Problem requirements>
The material below holds a span beginning at the line with "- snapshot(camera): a" and ending at the line with "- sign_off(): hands". Quote that span exactly, both ends included, and only that span. Give them as a JSON list of strings, one for each line, with blank lines left out.

Data block start

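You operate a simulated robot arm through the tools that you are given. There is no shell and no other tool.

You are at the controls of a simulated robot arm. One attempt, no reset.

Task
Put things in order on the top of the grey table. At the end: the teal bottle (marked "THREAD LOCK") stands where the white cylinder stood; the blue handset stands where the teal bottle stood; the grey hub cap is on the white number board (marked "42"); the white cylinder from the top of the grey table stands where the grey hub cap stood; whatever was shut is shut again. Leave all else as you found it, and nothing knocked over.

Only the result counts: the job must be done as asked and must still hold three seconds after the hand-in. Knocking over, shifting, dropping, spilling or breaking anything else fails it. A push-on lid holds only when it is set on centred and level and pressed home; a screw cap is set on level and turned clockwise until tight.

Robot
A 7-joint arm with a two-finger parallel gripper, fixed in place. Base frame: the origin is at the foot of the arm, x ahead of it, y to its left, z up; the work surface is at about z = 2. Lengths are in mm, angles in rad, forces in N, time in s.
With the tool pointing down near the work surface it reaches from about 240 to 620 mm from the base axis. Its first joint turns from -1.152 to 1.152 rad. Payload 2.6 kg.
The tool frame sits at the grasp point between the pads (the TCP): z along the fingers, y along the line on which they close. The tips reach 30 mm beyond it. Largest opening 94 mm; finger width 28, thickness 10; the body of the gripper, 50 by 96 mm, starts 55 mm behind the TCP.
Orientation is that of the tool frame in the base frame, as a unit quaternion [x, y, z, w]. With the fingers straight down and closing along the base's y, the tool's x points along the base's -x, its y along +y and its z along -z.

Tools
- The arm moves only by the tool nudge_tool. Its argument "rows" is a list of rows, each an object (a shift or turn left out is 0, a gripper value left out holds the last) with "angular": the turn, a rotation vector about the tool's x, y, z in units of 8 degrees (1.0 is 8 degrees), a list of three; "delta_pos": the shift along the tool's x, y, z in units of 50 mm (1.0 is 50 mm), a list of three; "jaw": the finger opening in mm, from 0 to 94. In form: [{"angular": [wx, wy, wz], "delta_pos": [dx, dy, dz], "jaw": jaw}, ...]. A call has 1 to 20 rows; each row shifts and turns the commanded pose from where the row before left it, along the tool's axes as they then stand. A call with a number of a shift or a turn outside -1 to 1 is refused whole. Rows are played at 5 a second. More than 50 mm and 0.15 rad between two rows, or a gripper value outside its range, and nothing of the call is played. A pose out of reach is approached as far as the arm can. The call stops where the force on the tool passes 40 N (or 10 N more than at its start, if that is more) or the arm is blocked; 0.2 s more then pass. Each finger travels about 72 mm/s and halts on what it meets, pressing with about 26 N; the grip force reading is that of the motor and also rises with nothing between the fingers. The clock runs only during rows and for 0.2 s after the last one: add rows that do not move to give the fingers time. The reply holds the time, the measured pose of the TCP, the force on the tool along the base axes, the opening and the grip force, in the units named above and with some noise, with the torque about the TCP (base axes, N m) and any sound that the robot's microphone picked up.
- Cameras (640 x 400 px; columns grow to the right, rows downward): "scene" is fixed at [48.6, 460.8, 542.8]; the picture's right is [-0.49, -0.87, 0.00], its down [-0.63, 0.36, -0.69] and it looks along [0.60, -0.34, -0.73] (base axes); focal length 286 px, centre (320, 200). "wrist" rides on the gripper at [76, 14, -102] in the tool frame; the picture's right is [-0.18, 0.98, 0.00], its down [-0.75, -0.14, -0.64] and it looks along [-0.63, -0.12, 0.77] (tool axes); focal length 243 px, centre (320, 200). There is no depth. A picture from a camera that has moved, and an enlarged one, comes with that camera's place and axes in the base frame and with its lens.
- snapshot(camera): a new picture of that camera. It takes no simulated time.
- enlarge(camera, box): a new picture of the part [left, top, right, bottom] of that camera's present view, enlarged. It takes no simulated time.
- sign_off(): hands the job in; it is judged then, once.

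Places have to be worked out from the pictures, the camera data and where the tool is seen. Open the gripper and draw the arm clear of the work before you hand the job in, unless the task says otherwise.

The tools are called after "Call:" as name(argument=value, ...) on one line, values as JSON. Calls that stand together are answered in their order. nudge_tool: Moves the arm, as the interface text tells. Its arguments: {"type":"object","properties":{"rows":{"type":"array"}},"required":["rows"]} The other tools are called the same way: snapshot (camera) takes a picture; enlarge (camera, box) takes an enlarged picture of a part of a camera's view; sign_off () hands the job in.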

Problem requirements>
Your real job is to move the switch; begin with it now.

Data block end

Output of the task>
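[
  "- snapshot(camera): a new picture of that camera. It takes no simulated time.",
  "- enlarge(camera, box): a new picture of the part [left, top, right, bottom] of that camera's present view, enlarged. It takes no simulated time.",
  "- sign_off(): hands the job in; it is judged then, once."
]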